Charges against Wauwatosa Officer Joseph Mensah dismissed

NOW: Charges against Wauwatosa Officer Joseph Mensah dismissed

WAUWATOSA, Wis. (CBS 58) -- With a unanimous vote, the Wauwatosa Police and Fire Commission dismissed their pending decision on whether to fire Officer Joseph Mensah from the city police department.

“There will be no charges," Wauwatosa Police and Fire Commissioner Danielle Long said. "It’s a moot point if Officer Mensah will no longer be a member of the police department come the end of this month.”

The decision comes after Mensah reached a separation deal with the city Tuesday, Nov. 17 and announced his pending resignation.

Kimberley Motley represents the families of those Mensah killed in the line of duty. All three shootings that happened over five years were ruled justified.

Motley asked to speak at the meeting, but that request was denied.

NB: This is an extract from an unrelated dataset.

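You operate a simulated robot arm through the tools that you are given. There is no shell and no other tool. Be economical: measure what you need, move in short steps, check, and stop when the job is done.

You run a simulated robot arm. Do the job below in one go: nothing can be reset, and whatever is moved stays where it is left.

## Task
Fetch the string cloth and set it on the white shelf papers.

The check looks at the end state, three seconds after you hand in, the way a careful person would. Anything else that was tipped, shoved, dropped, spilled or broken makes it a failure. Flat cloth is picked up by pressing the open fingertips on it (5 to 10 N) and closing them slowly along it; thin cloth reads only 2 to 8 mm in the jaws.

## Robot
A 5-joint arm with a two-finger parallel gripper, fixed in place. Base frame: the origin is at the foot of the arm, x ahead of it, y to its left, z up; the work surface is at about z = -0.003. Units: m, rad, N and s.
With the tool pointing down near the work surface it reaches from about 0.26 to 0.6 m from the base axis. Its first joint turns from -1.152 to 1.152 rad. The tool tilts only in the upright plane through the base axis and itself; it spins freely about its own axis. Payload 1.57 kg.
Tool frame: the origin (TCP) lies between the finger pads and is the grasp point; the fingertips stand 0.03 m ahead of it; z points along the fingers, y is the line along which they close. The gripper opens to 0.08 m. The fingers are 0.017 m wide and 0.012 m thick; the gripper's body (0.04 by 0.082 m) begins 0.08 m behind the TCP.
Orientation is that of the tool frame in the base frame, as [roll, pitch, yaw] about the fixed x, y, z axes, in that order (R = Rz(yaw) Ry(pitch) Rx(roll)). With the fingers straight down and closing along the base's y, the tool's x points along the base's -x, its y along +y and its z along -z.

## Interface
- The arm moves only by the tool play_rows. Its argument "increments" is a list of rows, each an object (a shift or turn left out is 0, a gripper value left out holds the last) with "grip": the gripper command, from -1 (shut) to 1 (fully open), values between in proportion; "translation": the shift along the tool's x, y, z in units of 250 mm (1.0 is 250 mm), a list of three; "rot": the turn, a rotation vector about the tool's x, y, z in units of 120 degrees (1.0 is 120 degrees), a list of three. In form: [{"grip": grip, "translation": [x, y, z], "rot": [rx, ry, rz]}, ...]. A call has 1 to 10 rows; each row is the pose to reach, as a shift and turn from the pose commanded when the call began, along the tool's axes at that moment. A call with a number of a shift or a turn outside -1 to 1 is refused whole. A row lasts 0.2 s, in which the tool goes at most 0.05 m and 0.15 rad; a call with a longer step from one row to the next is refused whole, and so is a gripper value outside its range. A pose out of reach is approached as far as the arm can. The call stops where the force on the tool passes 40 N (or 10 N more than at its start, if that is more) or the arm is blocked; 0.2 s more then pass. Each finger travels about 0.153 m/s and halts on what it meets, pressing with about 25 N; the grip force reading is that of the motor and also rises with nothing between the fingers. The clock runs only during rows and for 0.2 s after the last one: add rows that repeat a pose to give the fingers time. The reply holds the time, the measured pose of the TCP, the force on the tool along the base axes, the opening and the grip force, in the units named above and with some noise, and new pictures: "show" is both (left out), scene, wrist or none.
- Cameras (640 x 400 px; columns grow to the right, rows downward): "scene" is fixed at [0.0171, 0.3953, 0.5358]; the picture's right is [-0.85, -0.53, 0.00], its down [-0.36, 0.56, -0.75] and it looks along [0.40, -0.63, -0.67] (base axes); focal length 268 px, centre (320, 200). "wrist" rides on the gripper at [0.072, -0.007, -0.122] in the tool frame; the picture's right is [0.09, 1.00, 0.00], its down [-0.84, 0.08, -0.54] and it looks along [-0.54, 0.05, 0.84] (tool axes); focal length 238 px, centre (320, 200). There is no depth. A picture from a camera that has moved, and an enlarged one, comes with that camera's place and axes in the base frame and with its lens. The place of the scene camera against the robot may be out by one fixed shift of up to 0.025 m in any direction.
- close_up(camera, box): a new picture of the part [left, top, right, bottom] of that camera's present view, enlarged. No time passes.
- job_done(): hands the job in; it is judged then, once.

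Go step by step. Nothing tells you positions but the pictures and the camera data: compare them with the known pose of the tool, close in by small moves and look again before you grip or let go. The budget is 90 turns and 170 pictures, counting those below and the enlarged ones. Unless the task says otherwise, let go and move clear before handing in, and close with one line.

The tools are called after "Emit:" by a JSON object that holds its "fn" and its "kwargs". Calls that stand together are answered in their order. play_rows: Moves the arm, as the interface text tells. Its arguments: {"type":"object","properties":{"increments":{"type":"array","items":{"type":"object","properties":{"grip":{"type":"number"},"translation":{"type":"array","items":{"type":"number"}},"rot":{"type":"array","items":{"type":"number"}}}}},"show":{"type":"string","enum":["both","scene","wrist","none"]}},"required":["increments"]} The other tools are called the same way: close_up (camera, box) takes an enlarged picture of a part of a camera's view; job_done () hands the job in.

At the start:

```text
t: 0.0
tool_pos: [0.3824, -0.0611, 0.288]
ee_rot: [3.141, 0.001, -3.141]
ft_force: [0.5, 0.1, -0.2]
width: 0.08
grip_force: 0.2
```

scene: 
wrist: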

“My clients are entitled to due process, as is Joseph Mensah, and they didn’t want to hear from the victims,” Motley said.

Motley says her biggest problem with the deal is it only applies to Mensah’s status as a Wauwatosa officer.

“It doesn’t dismiss the fact that he can become a police officer in any other jurisdiction in America, and so we find that very concerning.”

Multiple Police and Fire Commission members say they had no part in the deal and didn’t know it existed until it was made public.

“The mayor and the Common Council are solely responsible for the terms and conditions of the resignation agreement," Police and Fire Commissioner Greg Leahy said. "If you have an issue with the agreement, I would encourage you to reach out to the mayor and your alderperson.”

Motley said the process is not over.

She is considering numerous lawsuits against the city, including over how the separation was handled, and calling for removal of Wauwatosa  Police Chief Barry Weber.

“These lawsuits are just piling up," Motley said. "It’s not just us that have all these lawsuits against Wauwatosa.”

Mensah’s deal calls for him to leave the department on Nov. 30. He will be paid more than $125,000 by the city.